◆ **STATED TASK**
Print the data exactly, leaving nothing out.

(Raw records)
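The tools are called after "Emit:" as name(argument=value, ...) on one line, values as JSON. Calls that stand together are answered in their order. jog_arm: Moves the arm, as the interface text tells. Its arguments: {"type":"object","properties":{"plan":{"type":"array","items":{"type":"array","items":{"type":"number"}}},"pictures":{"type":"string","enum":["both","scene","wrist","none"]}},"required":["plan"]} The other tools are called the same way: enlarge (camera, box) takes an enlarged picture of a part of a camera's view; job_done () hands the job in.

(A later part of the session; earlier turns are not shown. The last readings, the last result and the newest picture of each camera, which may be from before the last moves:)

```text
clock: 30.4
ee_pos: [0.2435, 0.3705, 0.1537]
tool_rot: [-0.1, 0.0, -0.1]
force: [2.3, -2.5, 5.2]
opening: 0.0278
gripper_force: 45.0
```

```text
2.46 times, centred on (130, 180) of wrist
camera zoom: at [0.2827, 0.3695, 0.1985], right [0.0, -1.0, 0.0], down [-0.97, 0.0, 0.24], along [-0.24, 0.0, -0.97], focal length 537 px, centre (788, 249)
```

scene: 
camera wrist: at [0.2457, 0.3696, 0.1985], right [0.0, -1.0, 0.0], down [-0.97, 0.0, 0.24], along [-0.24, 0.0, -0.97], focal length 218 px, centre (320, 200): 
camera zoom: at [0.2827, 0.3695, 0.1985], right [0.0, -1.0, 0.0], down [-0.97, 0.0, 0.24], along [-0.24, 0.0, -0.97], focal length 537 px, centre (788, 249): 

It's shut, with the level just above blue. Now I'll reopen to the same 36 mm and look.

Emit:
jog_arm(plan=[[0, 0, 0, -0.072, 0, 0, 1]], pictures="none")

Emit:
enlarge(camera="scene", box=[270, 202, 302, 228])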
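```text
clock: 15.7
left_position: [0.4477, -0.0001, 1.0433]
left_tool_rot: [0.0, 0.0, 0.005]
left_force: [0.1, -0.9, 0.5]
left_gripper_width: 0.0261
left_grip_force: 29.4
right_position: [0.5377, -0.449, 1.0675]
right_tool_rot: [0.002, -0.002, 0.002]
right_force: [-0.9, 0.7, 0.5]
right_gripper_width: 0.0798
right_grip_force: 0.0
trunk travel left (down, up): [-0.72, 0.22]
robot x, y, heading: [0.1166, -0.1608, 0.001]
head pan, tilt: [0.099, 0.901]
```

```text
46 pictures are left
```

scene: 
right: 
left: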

◆ **CORRECT RESULT**
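The tools are called after "Emit:" as name(argument=value, ...) on one line, values as JSON. Calls that stand together are answered in their order. jog_arm: Moves the arm, as the interface text tells. Its arguments: {"type":"object","properties":{"plan":{"type":"array","items":{"type":"array","items":{"type":"number"}}},"pictures":{"type":"string","enum":["both","scene","wrist","none"]}},"required":["plan"]} The other tools are called the same way: enlarge (camera, box) takes an enlarged picture of a part of a camera's view; job_done () hands the job in.

(A later part of the session; earlier turns are not shown. The last readings, the last result and the newest picture of each camera, which may be from before the last moves:)

```text
clock: 30.4
ee_pos: [0.2435, 0.3705, 0.1537]
tool_rot: [-0.1, 0.0, -0.1]
force: [2.3, -2.5, 5.2]
opening: 0.0278
gripper_force: 45.0
```

```text
2.46 times, centred on (130, 180) of wrist
camera zoom: at [0.2827, 0.3695, 0.1985], right [0.0, -1.0, 0.0], down [-0.97, 0.0, 0.24], along [-0.24, 0.0, -0.97], focal length 537 px, centre (788, 249)
```

scene: 
camera wrist: at [0.2457, 0.3696, 0.1985], right [0.0, -1.0, 0.0], down [-0.97, 0.0, 0.24], along [-0.24, 0.0, -0.97], focal length 218 px, centre (320, 200): 
camera zoom: at [0.2827, 0.3695, 0.1985], right [0.0, -1.0, 0.0], down [-0.97, 0.0, 0.24], along [-0.24, 0.0, -0.97], focal length 537 px, centre (788, 249): 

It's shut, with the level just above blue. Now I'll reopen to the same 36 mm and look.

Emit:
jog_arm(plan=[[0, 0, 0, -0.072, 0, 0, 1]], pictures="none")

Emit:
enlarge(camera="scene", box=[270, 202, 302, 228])
```text
clock: 15.7
left_position: [0.4477, -0.0001, 1.0433]
left_tool_rot: [0.0, 0.0, 0.005]
left_force: [0.1, -0.9, 0.5]
left_gripper_width: 0.0261
left_grip_force: 29.4
right_position: [0.5377, -0.449, 1.0675]
right_tool_rot: [0.002, -0.002, 0.002]
right_force: [-0.9, 0.7, 0.5]
right_gripper_width: 0.0798
right_grip_force: 0.0
trunk travel left (down, up): [-0.72, 0.22]
robot x, y, heading: [0.1166, -0.1608, 0.001]
head pan, tilt: [0.099, 0.901]
```

```text
46 pictures are left
```

scene: 
right: 
left: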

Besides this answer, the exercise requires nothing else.